Vous pouvez trouver également des informations en anglais et quelques illustrations sur ce site.
En 1995 un film franco-chinois Pan Yuliang artiste peintre , avec Gong Li, s'inspirant de la vie de Pan Yu-Lin a été réalisé, voir également en français.
Réponse du Guichet
bml_chin
- Département : Fonds Chinois
Le 21/05/2004 à 09h37
Artiste chinoise née en 1895 et décédée en 1977, Pan Yuliang a fait des études artistiques en France, successivement, à l’Ecole des Beaux-arts de Lyon et de Paris. Elle est arrivée à Lyon en septembre 1921 où elle n’est restée que deux années à peine. Elle fut pensionnaire de l’Institut franco-chinois de Lyon, et la Bibliothèque municipale de Lyon possède quelques archives qui constituent des traces de son passage, notamment un document manuscrit de la main de l’artiste ainsi qu’une appréciation de son professeur à l’Ecole des Beaux-arts de Lyon.

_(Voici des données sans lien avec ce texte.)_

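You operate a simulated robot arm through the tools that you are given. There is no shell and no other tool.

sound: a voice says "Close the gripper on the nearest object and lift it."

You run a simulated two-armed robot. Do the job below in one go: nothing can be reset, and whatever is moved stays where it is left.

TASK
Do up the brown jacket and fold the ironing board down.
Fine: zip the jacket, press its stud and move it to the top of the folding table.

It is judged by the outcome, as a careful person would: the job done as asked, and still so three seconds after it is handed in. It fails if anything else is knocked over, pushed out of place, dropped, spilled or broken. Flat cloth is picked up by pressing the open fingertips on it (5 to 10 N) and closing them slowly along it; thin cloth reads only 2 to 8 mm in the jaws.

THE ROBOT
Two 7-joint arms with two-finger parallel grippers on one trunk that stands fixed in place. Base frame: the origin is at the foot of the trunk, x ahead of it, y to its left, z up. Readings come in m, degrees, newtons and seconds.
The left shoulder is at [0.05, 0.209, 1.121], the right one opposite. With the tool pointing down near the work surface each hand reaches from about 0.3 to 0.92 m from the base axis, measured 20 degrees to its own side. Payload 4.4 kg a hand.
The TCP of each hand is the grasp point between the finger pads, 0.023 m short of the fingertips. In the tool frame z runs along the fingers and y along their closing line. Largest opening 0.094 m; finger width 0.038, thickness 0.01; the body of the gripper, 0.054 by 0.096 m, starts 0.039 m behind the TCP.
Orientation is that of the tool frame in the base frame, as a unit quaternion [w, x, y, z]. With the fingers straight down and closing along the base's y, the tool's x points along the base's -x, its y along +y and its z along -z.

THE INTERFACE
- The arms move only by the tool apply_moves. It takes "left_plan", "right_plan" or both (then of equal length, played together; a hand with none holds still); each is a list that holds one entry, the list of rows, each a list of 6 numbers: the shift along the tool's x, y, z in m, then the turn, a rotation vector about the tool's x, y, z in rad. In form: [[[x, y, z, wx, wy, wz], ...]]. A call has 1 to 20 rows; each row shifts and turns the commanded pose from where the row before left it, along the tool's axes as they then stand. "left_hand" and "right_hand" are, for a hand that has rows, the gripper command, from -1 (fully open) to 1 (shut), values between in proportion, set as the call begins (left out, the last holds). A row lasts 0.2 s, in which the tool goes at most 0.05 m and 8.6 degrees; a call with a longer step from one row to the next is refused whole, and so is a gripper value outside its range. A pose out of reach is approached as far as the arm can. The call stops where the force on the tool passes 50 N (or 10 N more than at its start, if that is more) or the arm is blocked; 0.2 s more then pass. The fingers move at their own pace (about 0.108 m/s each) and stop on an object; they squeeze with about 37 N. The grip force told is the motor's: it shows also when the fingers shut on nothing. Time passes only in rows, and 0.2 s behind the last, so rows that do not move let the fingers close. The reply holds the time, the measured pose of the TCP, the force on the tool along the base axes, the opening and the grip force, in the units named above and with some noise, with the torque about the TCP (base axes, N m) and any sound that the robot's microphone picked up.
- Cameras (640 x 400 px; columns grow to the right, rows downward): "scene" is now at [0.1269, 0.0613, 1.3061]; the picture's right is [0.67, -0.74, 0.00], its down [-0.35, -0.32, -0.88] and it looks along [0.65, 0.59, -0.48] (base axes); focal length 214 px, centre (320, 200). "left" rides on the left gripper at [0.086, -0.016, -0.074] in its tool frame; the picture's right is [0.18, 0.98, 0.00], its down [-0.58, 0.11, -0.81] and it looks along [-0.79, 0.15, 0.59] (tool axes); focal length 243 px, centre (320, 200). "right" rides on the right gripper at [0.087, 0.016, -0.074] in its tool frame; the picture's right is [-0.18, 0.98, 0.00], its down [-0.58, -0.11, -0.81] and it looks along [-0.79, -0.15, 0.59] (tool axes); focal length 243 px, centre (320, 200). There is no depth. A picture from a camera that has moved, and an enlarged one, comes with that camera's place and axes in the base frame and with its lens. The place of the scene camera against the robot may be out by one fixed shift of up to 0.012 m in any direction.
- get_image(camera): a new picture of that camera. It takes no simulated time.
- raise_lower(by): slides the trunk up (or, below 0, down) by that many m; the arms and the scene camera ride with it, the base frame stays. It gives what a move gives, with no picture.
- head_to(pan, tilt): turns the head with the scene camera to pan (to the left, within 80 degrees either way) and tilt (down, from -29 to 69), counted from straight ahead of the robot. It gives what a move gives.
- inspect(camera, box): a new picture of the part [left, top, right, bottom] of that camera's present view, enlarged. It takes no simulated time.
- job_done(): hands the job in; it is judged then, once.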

Sa jeunesse a été marquée par une grande détresse, car elle fut vendue très jeune comme prostituée et fut «sauvée» par un fonctionnaire qui l’épousa et lui permit de partir en France faire des études. La fin de sa vie, à Paris, ne fut guère plus heureuse car elle y mourut dans des conditions matérielles difficiles.
Elle est l’un de ces artistes chinois formés à l’école française et dont le style emprunte aux deux cultures.
À notre connaissance, il n’existe aucun ouvrage français ou anglais sur cette artiste ; il en existe par contre plusieurs qui ont été publiés à Taiwan mais qui ne semblent pas avoir été acquis par des bibliothèques françaises. Nous vous signalons ces deux références :
Zhou Zhaokan, Pan Yuliang, Taibei Shi : Jin xiu chu ban shi ye gu fen you xian gong si, 1995, 32 p. : ill.
Pan Yuliang hua ji = The art of Pan Yu-lin, Taibei Shi : Guo li li shi bo wu guan, [1995], 141 p. : ill.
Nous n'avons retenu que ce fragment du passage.